EXERCISE DESCRIPTION: Set down the document as it stands from "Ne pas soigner" to "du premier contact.", and nothing more.

DATA EXCERPT:
******
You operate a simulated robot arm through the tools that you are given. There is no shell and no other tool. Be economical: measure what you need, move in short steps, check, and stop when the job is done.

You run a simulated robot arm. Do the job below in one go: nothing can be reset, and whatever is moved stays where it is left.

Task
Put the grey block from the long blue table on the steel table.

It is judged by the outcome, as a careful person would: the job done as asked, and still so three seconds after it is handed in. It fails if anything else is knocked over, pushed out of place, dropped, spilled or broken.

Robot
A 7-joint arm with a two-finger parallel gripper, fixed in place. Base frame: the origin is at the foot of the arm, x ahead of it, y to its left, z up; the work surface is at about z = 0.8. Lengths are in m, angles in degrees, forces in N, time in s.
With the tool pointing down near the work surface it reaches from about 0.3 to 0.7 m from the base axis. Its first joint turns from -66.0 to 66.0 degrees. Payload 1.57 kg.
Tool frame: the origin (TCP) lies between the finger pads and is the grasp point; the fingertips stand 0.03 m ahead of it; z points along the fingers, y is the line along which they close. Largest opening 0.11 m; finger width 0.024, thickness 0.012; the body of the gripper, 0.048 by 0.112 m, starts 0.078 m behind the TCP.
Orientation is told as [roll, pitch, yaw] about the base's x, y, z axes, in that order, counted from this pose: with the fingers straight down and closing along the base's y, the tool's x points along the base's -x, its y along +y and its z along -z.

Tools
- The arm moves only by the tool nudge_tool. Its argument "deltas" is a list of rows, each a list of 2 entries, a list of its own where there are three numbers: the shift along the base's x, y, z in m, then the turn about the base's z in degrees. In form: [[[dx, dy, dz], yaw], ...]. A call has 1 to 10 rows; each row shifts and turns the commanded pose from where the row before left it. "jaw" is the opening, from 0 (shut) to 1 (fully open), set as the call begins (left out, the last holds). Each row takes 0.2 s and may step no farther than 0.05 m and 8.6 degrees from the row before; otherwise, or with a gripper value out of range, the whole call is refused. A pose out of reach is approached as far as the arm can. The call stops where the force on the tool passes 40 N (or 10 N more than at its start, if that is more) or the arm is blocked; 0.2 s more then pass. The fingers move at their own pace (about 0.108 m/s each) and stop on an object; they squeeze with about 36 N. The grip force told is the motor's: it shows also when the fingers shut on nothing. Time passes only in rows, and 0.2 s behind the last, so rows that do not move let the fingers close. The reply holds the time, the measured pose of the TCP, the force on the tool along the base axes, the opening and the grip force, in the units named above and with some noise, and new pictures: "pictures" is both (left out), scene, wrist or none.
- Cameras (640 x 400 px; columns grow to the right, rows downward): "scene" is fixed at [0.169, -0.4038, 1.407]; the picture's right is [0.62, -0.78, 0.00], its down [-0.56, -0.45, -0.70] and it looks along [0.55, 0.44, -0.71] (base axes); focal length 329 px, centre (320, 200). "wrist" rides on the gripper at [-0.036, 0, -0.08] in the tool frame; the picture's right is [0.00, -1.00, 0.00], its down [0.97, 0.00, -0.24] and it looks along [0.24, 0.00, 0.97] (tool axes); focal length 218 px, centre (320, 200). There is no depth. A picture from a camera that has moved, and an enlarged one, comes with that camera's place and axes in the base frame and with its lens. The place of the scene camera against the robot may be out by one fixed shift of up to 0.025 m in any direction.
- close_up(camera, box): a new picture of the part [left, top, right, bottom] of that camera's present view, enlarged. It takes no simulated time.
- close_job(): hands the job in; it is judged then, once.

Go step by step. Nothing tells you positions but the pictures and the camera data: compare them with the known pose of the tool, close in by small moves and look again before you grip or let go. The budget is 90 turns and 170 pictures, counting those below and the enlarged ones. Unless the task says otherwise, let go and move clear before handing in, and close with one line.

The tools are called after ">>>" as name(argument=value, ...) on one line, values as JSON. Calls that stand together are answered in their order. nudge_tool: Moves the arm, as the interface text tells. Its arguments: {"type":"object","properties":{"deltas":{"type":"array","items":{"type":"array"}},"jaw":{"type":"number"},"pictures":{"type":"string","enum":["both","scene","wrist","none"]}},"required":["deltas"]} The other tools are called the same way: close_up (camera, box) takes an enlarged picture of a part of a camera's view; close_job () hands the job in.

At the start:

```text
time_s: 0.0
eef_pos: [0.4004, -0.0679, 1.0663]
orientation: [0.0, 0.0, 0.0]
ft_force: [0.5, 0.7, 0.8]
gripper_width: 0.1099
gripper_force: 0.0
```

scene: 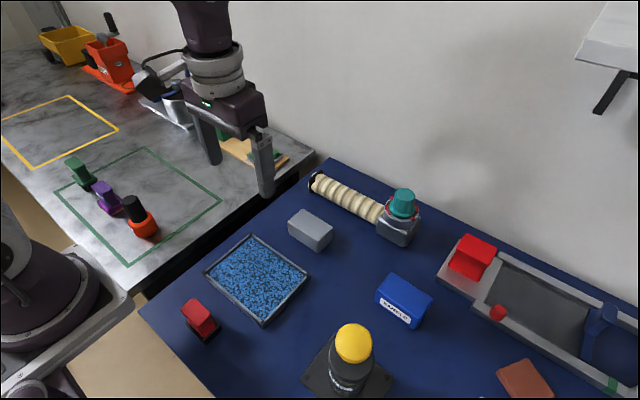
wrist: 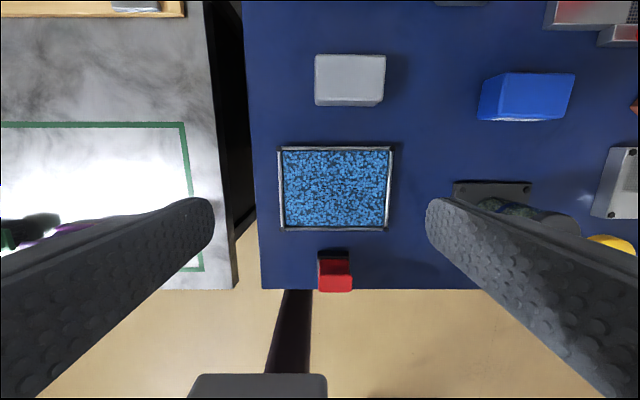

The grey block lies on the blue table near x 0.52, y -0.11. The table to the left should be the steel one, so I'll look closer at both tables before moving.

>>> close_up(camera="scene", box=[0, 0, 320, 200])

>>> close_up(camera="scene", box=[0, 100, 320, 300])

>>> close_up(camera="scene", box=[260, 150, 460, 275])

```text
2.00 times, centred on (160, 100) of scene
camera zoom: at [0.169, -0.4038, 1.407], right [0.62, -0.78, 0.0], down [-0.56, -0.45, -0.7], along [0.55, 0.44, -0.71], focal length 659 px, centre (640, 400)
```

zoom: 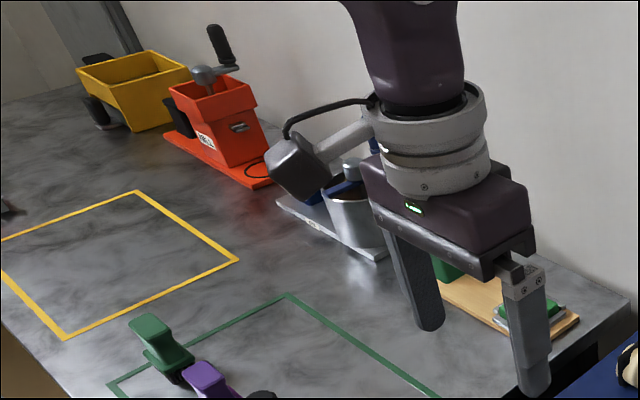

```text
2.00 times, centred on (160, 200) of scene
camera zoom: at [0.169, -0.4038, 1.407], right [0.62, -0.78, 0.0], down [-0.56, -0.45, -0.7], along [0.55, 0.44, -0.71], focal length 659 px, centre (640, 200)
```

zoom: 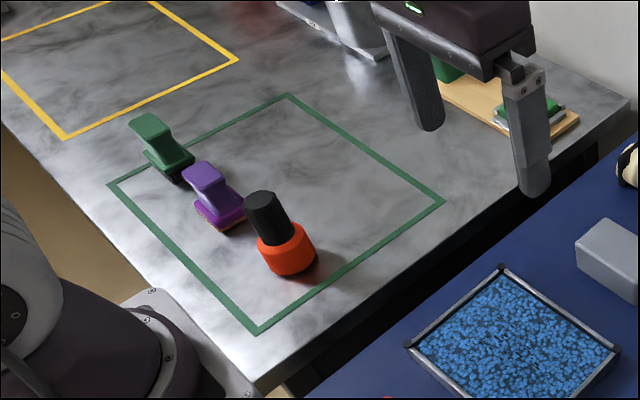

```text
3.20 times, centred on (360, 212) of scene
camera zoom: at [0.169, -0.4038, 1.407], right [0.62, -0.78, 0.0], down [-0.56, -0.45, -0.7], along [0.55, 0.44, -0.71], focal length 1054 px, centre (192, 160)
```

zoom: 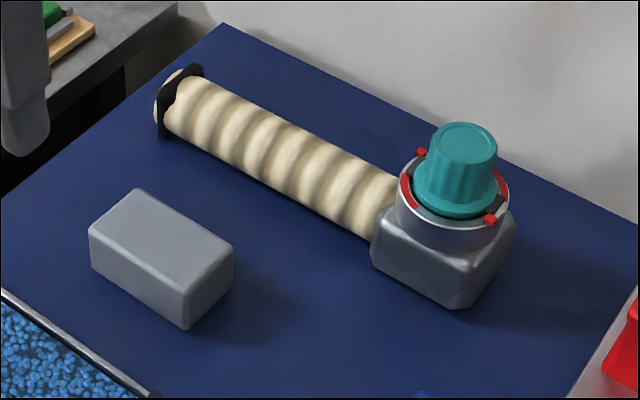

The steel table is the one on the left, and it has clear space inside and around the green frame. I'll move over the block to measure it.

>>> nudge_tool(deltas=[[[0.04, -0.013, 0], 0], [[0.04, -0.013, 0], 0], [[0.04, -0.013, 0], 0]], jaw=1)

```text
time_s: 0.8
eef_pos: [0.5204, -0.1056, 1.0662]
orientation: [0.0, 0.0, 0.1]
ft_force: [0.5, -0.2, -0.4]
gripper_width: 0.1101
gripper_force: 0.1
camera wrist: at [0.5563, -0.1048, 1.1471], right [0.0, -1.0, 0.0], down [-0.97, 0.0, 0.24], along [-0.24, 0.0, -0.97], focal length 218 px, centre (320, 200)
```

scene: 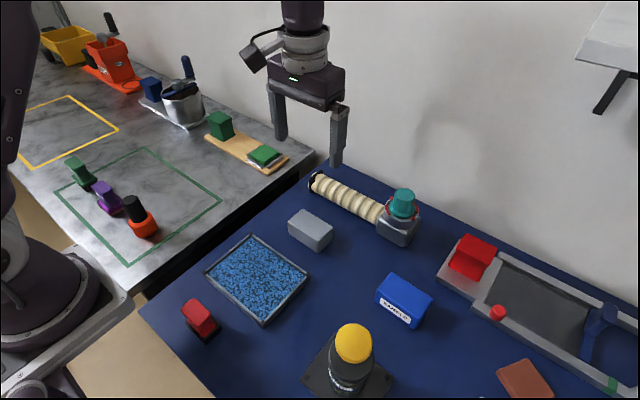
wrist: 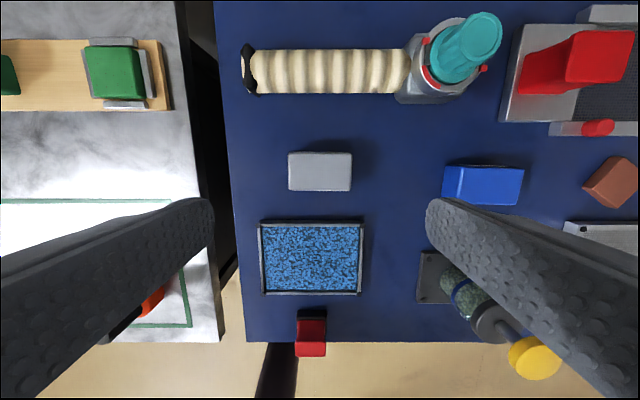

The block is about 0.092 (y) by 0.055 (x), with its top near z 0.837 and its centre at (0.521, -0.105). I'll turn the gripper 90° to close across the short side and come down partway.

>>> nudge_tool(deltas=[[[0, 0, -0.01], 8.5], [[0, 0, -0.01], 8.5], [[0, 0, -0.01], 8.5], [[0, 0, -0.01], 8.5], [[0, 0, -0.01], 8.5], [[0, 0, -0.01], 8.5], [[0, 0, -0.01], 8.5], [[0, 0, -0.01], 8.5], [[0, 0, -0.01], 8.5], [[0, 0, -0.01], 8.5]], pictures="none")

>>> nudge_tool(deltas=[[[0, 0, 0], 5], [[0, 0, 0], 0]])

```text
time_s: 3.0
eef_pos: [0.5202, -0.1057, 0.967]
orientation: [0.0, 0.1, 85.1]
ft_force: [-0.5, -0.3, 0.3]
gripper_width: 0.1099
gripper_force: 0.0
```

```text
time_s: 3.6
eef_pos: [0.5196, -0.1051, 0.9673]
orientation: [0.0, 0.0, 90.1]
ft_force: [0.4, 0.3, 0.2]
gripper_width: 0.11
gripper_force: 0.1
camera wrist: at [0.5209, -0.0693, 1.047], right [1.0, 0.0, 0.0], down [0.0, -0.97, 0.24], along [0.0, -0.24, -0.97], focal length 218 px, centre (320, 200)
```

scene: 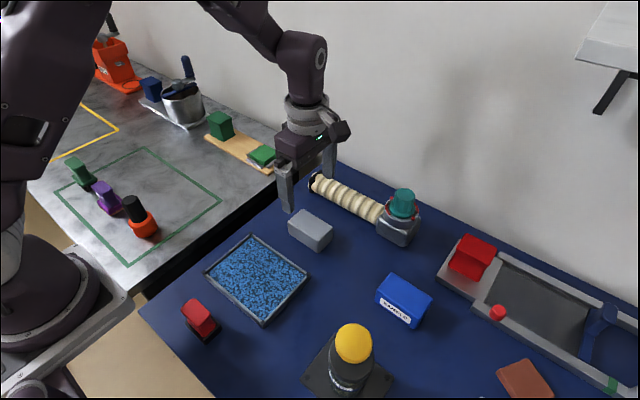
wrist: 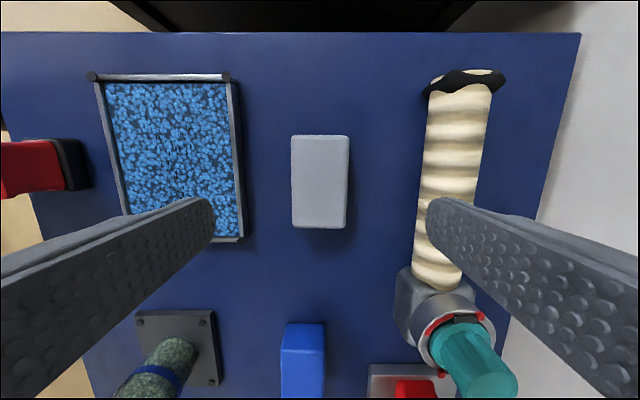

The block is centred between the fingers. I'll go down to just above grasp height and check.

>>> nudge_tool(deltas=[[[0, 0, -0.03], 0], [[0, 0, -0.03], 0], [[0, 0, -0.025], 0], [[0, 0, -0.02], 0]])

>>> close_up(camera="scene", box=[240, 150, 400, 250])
******
DOCUMENT:
Ne pas soigner le premier contact
Négliger le premier contact peut tout gâcher, comme en amour ; celui-ci doit donc être soigné. A l’ère du commerce de masse, et souvent à distance, difficile d’accueillir chaque client individuellement par un beau sourire. Diverses techniques sont pourtant mises en place pour tenter de maîtriser l’instant clef du premier contact.
« Ai-je bien résolu votre problème ? »
Si le conseiller vous pose cette question avec insistance, ce n’est pas pour mettre un terme à l’échange – c’est pour cocher une case dans son rapport. Le taux de « résolution au premier contact » est en effet un des éléments standard les plus importants, si ce n’est le plus important, pour évaluer la qualité du service rendu. La notion de « premier contact » est pourtant trompeuse : ce chiffre illustre la réussite de tout un parcours, de toute une stratégie d’identification, d’accueil et d’aiguillage, qui si elle est bien étudiée, permet au problème d’être à moitié réglé au moment où ce premier contact est engagé.
******
COMPLETE ANSWER:
Ne pas soigner le premier contact
Négliger le premier contact peut tout gâcher, comme en amour ; celui-ci doit donc être soigné. A l’ère du commerce de masse, et souvent à distance, difficile d’accueillir chaque client individuellement par un beau sourire. Diverses techniques sont pourtant mises en place pour tenter de maîtriser l’instant clef du premier contact.